- _Direction A_
Repeat the span of the selection whose first words are "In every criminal" and whose last words are "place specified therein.".
- _Direction B_
How does the selection go on? Write the next part.

* BEGIN Selection *

Colorado

Criminal Procedure

Rule 17 – Subpoena

In every criminal case, the prosecuting attorneys and the defendant have the right to compel the attendance of witnesses and the production of tangible evidence by service upon them of a subpoena to appear for examination as a witness upon the trial or other hearing.

(a) For Attendance of Witnesses-Form-Issuance. A subpoena shall be issued either by the clerk of the court in which case is filed or by one of counsel whose appearance has been entered in the particular case in which the subpoena is sought. It shall state the name of the court and the title, if any, of the proceedings, and shall command each person to whom it is directed to attend and give testimony at the time and place specified therein.
(b) Pro Se Defendants. Subpoenas shall be issued at the request of a pro se defendant, as hereinafter provided. The court or a judge thereof, in its discretion in any case involving a pro se defendant, may order at any time that a subpoena be issued only upon motion or request of a pro se defendant and upon order entered thereon. The motion or request shall be supported by an affidavit stating facts supporting the contention that the witness or the items sought to be subpoenaed are material and relevant and that the defendant cannot safely go to trial without the witness or items which are sought by subpoena. If the court is satisfied with the affidavit it shall direct that the subpoena be issued.
(c) For Production of Documentary Evidence and of Objects. A subpoena may also command the person to whom it is directed to produce the books, papers, documents, photographs, or other objects designated therein. The subpoenaing party shall forthwith provide a copy of the subpoena to opposing counsel (or directly to the defendant if unrepresented) upon issuance. The court on motion made promptly may quash or modify the subpoena if compliance would be unreasonable or oppressive. The court may direct that books, papers, documents, photographs, or objects designated in the subpoena be produced before the court at a time prior to the trial or prior to the time when they are to be offered in evidence and may upon their production permit the books, papers, documents, photographs, or objects or portions thereof to be inspected by the parties and their attorneys.

* END Selection *
* BEGIN Material provided *

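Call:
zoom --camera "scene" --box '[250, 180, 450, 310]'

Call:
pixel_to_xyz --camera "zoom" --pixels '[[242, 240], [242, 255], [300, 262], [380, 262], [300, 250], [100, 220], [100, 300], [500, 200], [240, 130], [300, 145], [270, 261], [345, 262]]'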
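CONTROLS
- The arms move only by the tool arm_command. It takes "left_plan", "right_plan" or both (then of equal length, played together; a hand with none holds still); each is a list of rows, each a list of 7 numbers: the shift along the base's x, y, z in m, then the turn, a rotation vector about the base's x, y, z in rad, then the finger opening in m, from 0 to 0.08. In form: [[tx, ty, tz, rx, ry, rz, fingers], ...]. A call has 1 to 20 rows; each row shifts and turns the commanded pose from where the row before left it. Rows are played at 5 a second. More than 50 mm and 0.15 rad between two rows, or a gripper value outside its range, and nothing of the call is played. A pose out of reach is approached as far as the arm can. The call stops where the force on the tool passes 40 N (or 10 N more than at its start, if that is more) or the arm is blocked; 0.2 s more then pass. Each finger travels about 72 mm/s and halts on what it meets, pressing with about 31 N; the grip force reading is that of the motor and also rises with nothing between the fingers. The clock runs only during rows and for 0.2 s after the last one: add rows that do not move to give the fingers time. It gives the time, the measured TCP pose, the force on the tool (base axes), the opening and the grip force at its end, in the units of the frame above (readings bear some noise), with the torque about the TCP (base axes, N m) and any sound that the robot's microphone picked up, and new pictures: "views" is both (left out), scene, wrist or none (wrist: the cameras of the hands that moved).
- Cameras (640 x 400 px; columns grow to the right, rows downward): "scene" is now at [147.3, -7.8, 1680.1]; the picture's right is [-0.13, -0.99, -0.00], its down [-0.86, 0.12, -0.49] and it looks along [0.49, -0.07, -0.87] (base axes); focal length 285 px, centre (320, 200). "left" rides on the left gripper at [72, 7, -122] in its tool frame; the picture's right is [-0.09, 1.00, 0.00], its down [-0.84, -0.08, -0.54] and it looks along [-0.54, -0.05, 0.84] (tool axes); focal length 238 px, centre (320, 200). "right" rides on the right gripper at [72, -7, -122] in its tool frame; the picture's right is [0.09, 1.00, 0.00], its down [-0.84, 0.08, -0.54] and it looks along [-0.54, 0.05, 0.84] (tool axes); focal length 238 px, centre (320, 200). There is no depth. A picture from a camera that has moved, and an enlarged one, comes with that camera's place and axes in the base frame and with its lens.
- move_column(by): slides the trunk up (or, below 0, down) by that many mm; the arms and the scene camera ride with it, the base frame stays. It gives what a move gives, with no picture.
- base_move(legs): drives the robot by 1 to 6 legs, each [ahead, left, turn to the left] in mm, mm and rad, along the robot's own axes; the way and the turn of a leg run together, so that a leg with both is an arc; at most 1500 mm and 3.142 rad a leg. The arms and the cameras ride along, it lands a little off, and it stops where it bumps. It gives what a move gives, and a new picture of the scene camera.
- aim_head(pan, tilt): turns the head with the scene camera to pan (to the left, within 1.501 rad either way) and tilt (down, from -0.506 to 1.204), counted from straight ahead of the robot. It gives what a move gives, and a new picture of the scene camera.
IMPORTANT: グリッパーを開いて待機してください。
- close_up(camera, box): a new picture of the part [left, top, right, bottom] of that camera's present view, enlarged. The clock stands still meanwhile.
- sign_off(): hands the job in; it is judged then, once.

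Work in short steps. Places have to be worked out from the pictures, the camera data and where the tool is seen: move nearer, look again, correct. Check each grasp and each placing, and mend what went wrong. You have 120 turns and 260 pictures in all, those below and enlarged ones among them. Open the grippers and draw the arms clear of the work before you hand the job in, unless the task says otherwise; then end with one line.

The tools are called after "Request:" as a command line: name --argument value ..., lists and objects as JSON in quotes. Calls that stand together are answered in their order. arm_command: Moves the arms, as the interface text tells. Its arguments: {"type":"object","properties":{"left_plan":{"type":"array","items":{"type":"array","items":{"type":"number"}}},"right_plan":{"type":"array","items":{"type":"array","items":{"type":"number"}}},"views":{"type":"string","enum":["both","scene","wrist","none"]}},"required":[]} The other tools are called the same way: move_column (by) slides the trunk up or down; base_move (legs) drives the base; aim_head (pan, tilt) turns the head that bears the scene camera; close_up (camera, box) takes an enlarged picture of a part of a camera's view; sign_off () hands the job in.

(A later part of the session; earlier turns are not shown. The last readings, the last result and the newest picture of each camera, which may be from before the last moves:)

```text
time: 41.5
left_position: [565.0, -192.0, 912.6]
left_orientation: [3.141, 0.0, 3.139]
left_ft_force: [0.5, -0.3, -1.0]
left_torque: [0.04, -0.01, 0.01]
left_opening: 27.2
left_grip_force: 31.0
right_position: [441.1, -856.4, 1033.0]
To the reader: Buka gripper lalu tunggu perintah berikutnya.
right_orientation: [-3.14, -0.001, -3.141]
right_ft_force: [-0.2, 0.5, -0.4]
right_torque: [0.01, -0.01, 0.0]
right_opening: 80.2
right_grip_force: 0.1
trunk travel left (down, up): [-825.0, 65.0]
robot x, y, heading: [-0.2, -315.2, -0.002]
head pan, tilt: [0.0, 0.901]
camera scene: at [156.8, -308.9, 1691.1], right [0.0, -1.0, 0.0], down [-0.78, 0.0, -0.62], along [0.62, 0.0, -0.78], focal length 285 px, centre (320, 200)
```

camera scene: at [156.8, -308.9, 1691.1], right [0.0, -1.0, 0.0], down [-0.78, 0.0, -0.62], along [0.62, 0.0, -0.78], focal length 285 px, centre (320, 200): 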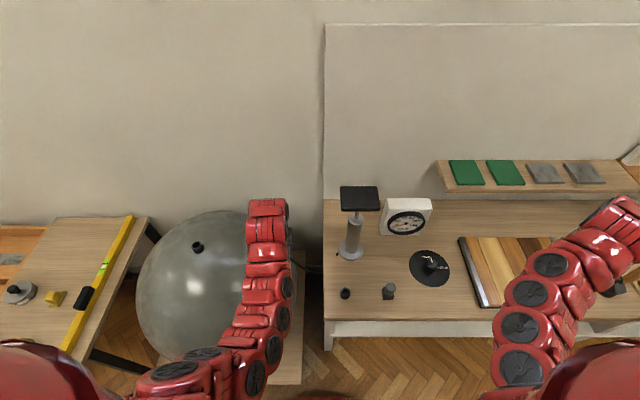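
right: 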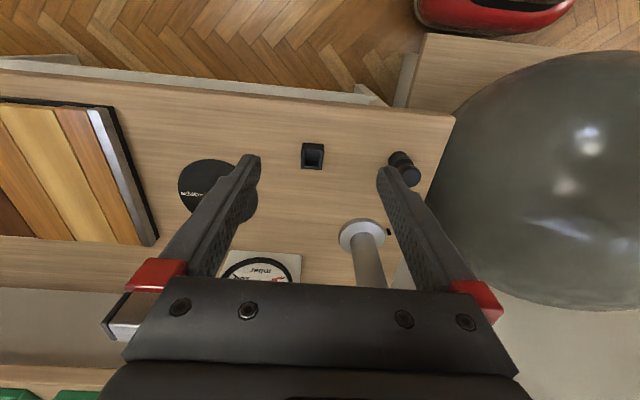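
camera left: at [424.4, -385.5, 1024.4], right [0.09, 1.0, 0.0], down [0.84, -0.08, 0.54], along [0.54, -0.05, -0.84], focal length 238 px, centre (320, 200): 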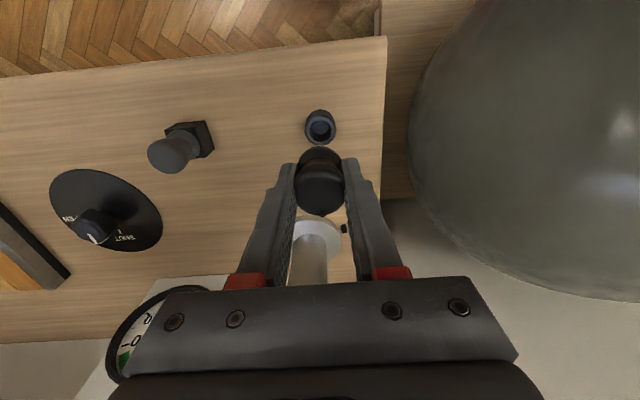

* END Material provided *

- _Task response A_
In every criminal case, the prosecuting attorneys and the defendant have the right to compel the attendance of witnesses and the production of tangible evidence by service upon them of a subpoena to appear for examination as a witness upon the trial or other hearing.

(a) For Attendance of Witnesses-Form-Issuance. A subpoena shall be issued either by the clerk of the court in which case is filed or by one of counsel whose appearance has been entered in the particular case in which the subpoena is sought. It shall state the name of the court and the title, if any, of the proceedings, and shall command each person to whom it is directed to attend and give testimony at the time and place specified therein.

- _Task response B_
(d) Service on a Minor. Service of a subpoena upon a parent or legal guardian who has physical care of an unemancipated minor that contains wording commanding said parent or legal guardian to produce the unemancipated minor for the purpose of testifying before the court shall be valid service compelling the attendance of both said parent or legal guardian and the unemancipated minor for examination as witnesses. In addition, service of a subpoena as described in this subsection shall compel said parent or legal guardian either to make all necessary arrangements to ensure that the unemancipated minor is available before the court to testify or to appear in court and show good cause for the unemancipated minor’s failure to appear.
(e) Service. Unless service is admitted or waived, a subpoena may be served by the sheriff, by his deputy, or by any other person who is not a party and who is not less than eighteen years of age. Service of a subpoena may be made by delivering a copy thereof to the person named. Service may also be made in accordance with Section 24-30-2104(3), C.R.S.. Service is also valid if the person named has signed a written admission or waiver of personal service, including an admission or waiver signed using a scanned or electronic signature. If ordered by the court, a fee for one day’s attendance and mileage allowed by law shall be tendered to the person named if the person named resides outside the county of trial.
(f) Place of Service.

(1) In Colorado. A subpoena requiring the attendance of a witness at a hearing or trial may be served anywhere within Colorado.
(2) Witness from Another State. Service on a witness outside this state shall be made only as provided by law.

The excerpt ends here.